Ideally, if I could roll back time and take over the world, I would tell lawmakers they need to refer to the three hemp crops distinctly.
- Hemp strains used to produce fiber really should be called industrial hemp. Industrial hemp is used in textiles and building materials.
- Strains of hemp used to produce hemp seeds should be referred to as seed hemp. Or maybe agricultural hemp.
And if I were king of the world,
- Hemp strains used to produce CBD oil would just be called marijuana. We know that won’t work with politicians, so maybe CBD hemp. Or PCR hemp. If it were up to me, Cannabis grown for cannabinoids would not be lumped in with hemp.
What is marijuana?
According to the author(s) of Wikipedia’s page on cannabis, the term cannabis is synonymous with the term marijuana. It’s not. Not literally anyway. My right eyelid convulses every time I see this.
Marijuana is a product of Cannabis plants in the same way coconuts are products of the palm tree.
Not all palm trees produce coconuts, only coconut palms do. And not all Cannabis strains produce marijuana, only high-THC strains such as Pineapple Express do.
The term marijuana specifically refers to the resinous female flower clusters of Cannabis strains that are high in THC. Hemp buds are never to be referred to as marijuana.
To produce marijuana, only female plants are grown.
In fact, for the highest quality marijuana, either growers plant rooted clones from a mother plant, or feminized seeds are sewn. Otherwise, all of the male plants must be culled as soon as they show their sex.
The reason for growing exclusively females Cannabis plants is twofold:
- First, as soon as the flower clusters are pollinated, the female Cannabis plant begins to put all her resources into pushing out seeds rather than putting out an abundance of luscious, cannabinoid-rich buds.
- Second, it’s highly undesirable to have to deseed marijuana before partaking in it. Today’s consumers demand sans semelia or seedless marijuana, not that brown seed-ridden weed that was smoked up until the Late-Mid-20th Century.
So to wrap this up:
- Cannabis refers to a genus of plants.
Within that genus exist C. sativa and C. indica — the two strains used to produce marijuana and CBD oil—and the marginalized C. ruderalis.

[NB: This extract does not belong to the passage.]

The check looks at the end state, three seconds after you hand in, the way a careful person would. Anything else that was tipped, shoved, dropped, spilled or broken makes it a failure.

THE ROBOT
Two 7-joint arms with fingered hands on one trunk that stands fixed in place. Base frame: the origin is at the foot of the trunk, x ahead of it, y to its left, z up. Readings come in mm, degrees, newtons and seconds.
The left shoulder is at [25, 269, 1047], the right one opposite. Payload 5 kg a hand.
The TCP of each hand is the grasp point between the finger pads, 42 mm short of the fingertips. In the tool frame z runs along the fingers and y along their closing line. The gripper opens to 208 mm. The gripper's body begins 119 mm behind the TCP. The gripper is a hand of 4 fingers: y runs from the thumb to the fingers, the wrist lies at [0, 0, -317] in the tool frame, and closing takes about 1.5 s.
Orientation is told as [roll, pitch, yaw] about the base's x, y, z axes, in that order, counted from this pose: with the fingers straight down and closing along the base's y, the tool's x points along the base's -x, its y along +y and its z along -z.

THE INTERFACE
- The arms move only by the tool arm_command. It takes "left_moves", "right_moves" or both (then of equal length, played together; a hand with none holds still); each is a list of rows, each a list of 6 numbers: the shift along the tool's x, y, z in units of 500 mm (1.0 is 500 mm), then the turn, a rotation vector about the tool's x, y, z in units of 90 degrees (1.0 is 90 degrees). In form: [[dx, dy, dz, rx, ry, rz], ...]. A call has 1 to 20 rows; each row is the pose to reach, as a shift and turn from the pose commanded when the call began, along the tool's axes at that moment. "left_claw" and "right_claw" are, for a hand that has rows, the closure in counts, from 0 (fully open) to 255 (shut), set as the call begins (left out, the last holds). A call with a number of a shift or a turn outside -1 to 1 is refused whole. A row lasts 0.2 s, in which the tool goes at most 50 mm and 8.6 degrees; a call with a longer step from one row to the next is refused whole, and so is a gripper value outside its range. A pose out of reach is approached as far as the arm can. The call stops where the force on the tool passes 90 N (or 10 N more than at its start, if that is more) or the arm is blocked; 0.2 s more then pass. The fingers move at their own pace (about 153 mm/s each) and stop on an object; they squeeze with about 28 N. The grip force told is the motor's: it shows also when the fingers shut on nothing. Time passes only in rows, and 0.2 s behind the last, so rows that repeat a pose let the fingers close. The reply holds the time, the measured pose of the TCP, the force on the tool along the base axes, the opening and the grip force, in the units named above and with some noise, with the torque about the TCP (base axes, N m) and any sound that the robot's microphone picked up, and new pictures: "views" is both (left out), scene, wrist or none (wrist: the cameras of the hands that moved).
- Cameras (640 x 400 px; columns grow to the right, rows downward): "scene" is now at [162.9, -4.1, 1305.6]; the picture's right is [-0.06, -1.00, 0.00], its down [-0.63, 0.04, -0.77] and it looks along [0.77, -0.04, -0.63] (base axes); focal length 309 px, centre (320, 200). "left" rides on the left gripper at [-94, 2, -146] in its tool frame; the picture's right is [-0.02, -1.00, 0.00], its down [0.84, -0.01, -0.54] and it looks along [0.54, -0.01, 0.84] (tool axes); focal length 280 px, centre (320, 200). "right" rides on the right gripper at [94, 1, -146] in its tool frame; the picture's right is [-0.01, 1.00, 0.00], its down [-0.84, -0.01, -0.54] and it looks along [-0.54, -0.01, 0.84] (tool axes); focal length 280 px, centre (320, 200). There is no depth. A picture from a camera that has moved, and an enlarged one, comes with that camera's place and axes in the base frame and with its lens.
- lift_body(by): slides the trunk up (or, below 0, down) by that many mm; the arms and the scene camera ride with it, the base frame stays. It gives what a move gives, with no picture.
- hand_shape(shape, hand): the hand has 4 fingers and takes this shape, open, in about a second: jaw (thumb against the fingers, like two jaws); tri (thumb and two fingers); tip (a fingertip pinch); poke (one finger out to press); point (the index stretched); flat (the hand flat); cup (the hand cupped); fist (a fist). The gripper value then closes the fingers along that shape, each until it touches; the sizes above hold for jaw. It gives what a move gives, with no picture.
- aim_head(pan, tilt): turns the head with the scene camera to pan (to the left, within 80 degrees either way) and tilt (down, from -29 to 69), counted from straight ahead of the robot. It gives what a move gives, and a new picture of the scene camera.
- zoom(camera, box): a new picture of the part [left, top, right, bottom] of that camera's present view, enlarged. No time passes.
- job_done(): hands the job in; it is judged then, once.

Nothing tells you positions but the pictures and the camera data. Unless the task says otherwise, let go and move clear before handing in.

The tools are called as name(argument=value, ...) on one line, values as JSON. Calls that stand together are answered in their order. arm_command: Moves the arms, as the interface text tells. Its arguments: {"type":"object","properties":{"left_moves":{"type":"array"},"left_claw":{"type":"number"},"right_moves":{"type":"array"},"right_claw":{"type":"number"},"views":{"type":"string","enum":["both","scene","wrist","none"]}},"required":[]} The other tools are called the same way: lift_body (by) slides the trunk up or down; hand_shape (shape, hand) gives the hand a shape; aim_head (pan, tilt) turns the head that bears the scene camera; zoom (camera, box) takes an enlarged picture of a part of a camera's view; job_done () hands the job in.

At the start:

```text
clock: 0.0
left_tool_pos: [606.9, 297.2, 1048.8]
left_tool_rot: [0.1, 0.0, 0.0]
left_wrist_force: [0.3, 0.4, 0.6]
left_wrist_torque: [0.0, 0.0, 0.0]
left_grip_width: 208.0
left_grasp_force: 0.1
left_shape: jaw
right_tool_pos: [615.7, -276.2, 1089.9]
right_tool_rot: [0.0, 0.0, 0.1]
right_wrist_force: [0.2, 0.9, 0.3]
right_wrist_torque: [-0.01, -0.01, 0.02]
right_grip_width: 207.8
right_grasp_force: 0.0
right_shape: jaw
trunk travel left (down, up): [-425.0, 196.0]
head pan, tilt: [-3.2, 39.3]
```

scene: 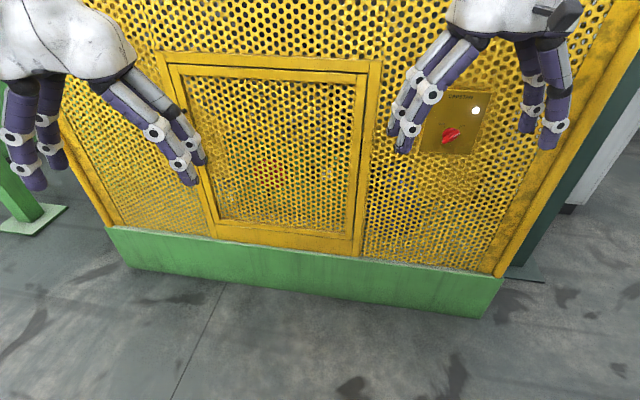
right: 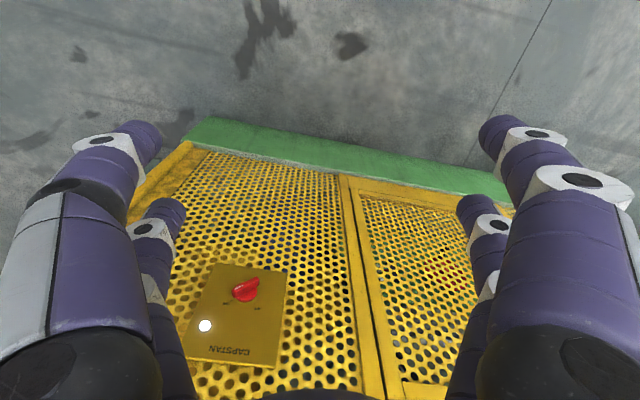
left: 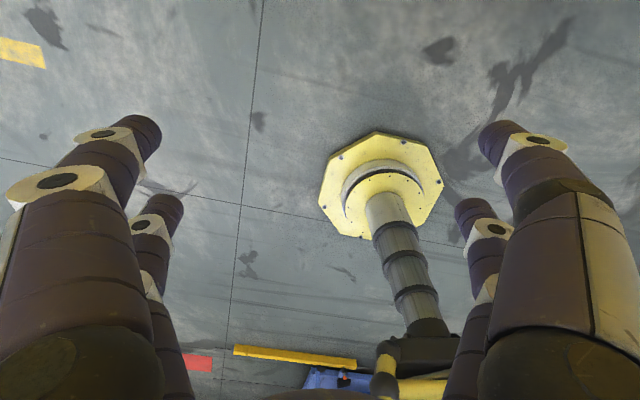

- The word cannabis, in lower case, refers to the discussion of the physical plants, the industry, the market, etc., not the genus.
So, for example, the term cannabis industry, to me, includes both hemp and marijuana.
- Marijuana is specifically the flower clusters of female cannabis plants that are high in THC.
Marijuana is an aromatic, magical flower. In my kingdom, it would be blasphemous to hold cannabis fibers, cannabis leaves, or cannabis seeds in a jar and refer to it as marijuana.
- Hemp refers to strains of Cannabis that produce low levels of THC.
In order to meet the legal definition of hemp, a plant must produce less than 0.3 percent THC. There are hemp strains that are great for producing fiber and hemp strains that are great for producing seeds.
- There are also Cannabis strains that are essentially devoid of THC but high in other cannabinoids. Although they are descendants of marijuana and not of hemp they have been lumped in with hemp.
These wonderful strains of non-intoxicating, low-THC, high-CBD marijuana are sadly, hopelessly, and seemingly forever stuck with the name industrial hemp like gum to a busy New York sidewalk.